> [SOURCE EXTRACT]:
>>>>
As shown above, among the top 15 U.S. IPOs since 2006, the average stock declined by 50% at some point during the first year, and it finished its first year as a public company 33% below the IPO price.
What does that mean for a $10,000 investment in SpaceX? If its performance matches the historical average, the stock will decline 50% from its IPO price to $67.50 per share at some point during the first year. That implies 60% downside from the current share price of $171, meaning $10,000 invested today would be worth about $4,000.
Also, the stock will finish the first year at $90 per share (33% below its IPO price) if its performance aligns with the historical average. That implies a 47% downside from the current share price of $171, which means $10,000 invested in SpaceX today would be worth less than $5,300 by June 2027.
<<<<
> [ACTIONS TO TAKE]:
a) I need one stretch of the source extract verbatim, from "What does that" to "by June 2027.".
b) Write the next part of the source extract, the one that starts with "As shown above, among".

> [DATA LINES]:
>>>>
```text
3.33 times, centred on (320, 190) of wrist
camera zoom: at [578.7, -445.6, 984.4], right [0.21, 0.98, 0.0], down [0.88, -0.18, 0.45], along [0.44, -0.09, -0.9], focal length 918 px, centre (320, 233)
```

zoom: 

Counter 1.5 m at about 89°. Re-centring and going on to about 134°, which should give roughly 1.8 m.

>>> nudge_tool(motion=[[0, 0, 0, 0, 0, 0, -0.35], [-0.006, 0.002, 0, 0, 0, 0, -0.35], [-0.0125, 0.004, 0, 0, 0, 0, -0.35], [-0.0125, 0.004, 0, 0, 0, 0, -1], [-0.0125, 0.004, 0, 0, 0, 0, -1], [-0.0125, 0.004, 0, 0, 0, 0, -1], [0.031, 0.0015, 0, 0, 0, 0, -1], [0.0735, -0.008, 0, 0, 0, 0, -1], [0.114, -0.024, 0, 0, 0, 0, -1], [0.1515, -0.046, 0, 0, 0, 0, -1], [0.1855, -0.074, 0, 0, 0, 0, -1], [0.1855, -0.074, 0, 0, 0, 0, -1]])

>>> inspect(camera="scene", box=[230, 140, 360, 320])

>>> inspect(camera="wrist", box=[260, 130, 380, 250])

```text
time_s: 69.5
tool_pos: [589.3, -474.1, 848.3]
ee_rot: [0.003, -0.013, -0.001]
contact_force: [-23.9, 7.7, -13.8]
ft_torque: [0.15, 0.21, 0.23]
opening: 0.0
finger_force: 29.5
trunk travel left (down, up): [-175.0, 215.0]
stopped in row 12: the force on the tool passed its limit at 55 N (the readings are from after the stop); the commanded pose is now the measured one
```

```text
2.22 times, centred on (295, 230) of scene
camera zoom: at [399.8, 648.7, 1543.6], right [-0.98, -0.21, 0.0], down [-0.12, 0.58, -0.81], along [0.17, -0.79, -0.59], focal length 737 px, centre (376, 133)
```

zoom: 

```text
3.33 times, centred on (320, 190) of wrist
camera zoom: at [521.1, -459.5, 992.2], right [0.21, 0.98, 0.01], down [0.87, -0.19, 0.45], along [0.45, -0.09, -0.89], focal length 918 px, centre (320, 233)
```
<<<<
> [ANSWERS IN ORDER]:
a)
What does that mean for a $10,000 investment in SpaceX? If its performance matches the historical average, the stock will decline 50% from its IPO price to $67.50 per share at some point during the first year. That implies 60% downside from the current share price of $171, meaning $10,000 invested today would be worth about $4,000.
Also, the stock will finish the first year at $90 per share (33% below its IPO price) if its performance aligns with the historical average. That implies a 47% downside from the current share price of $171, which means $10,000 invested in SpaceX today would be worth less than $5,300 by June 2027.

b)
SpaceX brings together the launch capacity, satellite connectivity, and artificial intelligence expertise required to build and deploy orbital AI data centers. While operating data centers in space would certainly come with challenges, it would address the power and cooling issues that trouble terrestrial data centers.
SpaceX is uniquely positioned to capitalize on that opportunity. Its registration statement (SEC Form S-1) states:
"We believe we are the only company with a commercially viable path to building orbital AI compute at scale. This is underpinned by our unique ability to launch substantial mass into orbit efficiently through reusable rockets, and manufacture secure, reliable, and high performance satellites at low cost and high volume."
Importantly, while SpaceX may have tremendous growth prospects (albeit highly speculative ones), that does not excuse its current valuation. Sales totaled $19.3 billion over the last four quarters. With a market value of $2.2 trillion, SpaceX stock trades at an absurdly expensive valuation of roughly 115 times sales.
For context, Palantir Technologies currently has the highest valuation in the S&P 500 at 59 times sales. SpaceX is 95% more expensive, and that premium is unsustainable. Very few companies have ever traded above 100 times sales, and none have ever maintained such a high multiple indefinitely.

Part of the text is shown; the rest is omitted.